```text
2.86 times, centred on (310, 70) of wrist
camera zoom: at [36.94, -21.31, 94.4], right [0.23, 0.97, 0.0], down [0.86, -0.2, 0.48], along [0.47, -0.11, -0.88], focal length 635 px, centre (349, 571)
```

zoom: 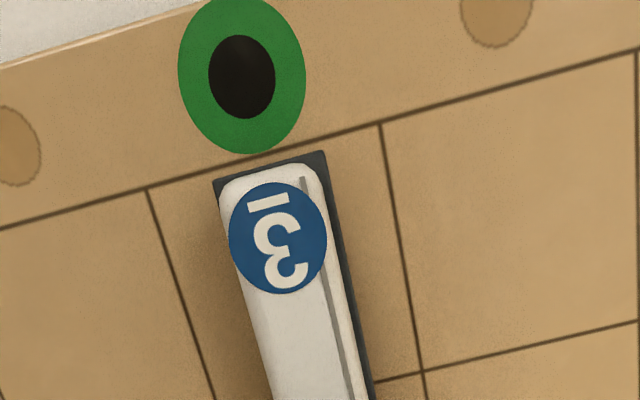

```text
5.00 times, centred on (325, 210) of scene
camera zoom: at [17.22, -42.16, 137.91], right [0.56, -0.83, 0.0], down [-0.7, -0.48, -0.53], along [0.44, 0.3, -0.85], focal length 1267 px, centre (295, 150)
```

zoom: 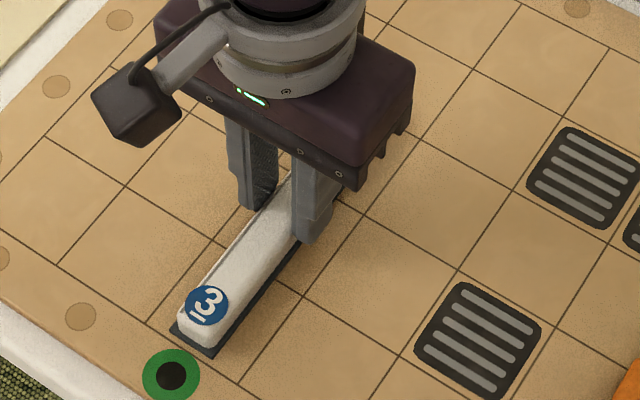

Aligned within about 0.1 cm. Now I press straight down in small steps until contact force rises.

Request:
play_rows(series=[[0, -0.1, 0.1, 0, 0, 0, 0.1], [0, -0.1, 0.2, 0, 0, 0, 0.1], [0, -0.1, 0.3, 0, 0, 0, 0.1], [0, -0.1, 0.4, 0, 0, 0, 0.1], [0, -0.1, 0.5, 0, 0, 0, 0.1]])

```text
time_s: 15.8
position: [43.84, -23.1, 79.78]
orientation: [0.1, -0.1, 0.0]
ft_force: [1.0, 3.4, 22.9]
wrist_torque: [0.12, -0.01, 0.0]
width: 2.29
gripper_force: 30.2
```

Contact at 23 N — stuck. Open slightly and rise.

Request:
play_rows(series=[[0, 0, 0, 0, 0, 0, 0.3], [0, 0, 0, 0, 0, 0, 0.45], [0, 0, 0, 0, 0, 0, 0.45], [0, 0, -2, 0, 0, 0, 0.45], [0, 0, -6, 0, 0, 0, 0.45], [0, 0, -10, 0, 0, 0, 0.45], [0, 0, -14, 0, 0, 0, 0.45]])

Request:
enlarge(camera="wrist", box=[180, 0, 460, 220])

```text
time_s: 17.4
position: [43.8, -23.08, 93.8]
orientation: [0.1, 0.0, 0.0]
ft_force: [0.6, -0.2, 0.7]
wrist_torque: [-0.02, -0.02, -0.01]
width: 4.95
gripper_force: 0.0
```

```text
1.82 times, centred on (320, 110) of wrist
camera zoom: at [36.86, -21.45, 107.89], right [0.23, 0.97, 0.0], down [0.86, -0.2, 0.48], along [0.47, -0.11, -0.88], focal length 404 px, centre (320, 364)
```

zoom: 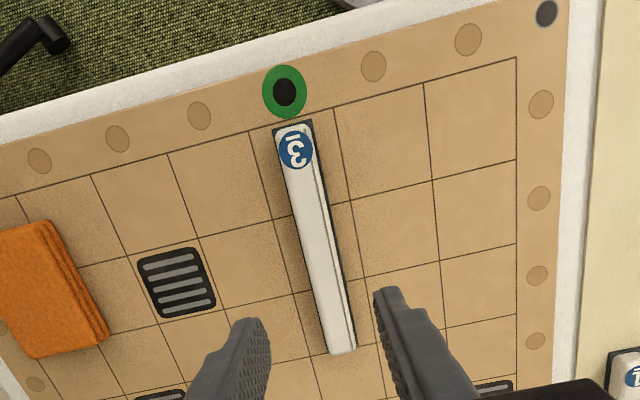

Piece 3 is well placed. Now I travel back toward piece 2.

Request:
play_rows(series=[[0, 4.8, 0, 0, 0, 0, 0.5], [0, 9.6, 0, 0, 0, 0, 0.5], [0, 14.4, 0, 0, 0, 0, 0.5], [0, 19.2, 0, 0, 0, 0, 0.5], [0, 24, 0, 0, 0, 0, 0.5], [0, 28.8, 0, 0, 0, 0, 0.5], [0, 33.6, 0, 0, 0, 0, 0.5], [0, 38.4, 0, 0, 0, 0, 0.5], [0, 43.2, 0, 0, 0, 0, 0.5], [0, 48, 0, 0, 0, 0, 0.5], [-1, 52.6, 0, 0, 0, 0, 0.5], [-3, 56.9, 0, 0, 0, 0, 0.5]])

Task to complete
Pull out all lines containing "orientation".

The result
orientation: [0.1, -0.1, 0.0]
orientation: [0.1, 0.0, 0.0]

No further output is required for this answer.